Here, where the landscape now consists of over 60% GMO herbicide-resistant corn and beans, Jason and Laura's farming practices represent an important kind of negotiation: growing crops at a scale that benefits from the efficiency of conventional machinery, but doing so using sustainable practices. On the farm, they select and save seed, and maintain soil health with green manure and diversified crop rotations. Off the farm, instead of doing what most of their neighbors do by depending on agrochemical companies to provide them with both inputs and markets for their crops, they pay attention to the needs of local buyers, market locally, and grow through the support of neighbors, families, and supportive peer-to-peer networks with whom they obtain and share information and resources.
Neil's Yellow Dent Corn
Laura Krouse @ Abbe Hills Farm, Mt. Vernon, IA
Laura Krouse at Pesticide Action Network's Driftcatcher Training Session. Grinnell, IA (2013) |
Laura's seed story emphasizes the urgency to protect seeds and germplasm from appropriation by monopoly interests. She also discusses her ideas about empowering creative, smart people to enter into the world of plant breeding.

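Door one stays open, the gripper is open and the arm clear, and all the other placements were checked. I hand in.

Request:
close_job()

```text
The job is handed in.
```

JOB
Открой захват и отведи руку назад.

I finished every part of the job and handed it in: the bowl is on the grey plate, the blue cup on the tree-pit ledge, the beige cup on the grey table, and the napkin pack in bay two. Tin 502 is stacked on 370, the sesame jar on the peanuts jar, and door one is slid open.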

Laura's Seed Story: Part I
"The seeds belong to people... The genetics simply cannot belong to a company. They must belong to humans. "
Part II
Meeting New Demand for Local Legumes : Black Turtle Beans
Jason Grimm @ Grimm Family Farm, North English, IA
I met Jason throguh the Practical Farmer's of Iowa Beginning Farmers Network and soon found out that if there was any regional food business development on the table- Jason was behind it.Raised on a farm and trained as a landscape architect, Jason became interested in working in regional food systems after studying walkable urban communities and imagining how the principles of new urbanism could be applied to decentralized rural communities.
Jason is currently the local food system planner for the Iowa Valley RC&D, the manager of the Iowa Valley Food Co-Op as well as a grower. The thing I most respect most about him is his responsiveness to the needs voiced at local summits and regional conferences. When he hears "we need an online resource to buy and sell local goods" he doesn't waste time gathering collaborators, and turning the idea into The Iowa Valley Food Co-Op. He hears "we need a local producer of legumes" and he's off researching Nebraska edible bean farming, negotiating a spot on the family farm, and and filling the bulk bins at the local New-Pi Food Co-Op with his own black beans.
Jason's practice also includes a serious commitment to social mobilization, by participating in pragmatic collaborative community building, especially among young and beginning farmers.
Stay tuned for Jason's Seed Story!
"That's why I love design too. You're given a problem and then you have to come up with a solution, and knowing that there's multiple avenues to get to the solution... that's kind of how I've looked at the beans. I've never grown them the same way in the last three years that I've grown beans, and this year it's gonna be another different way."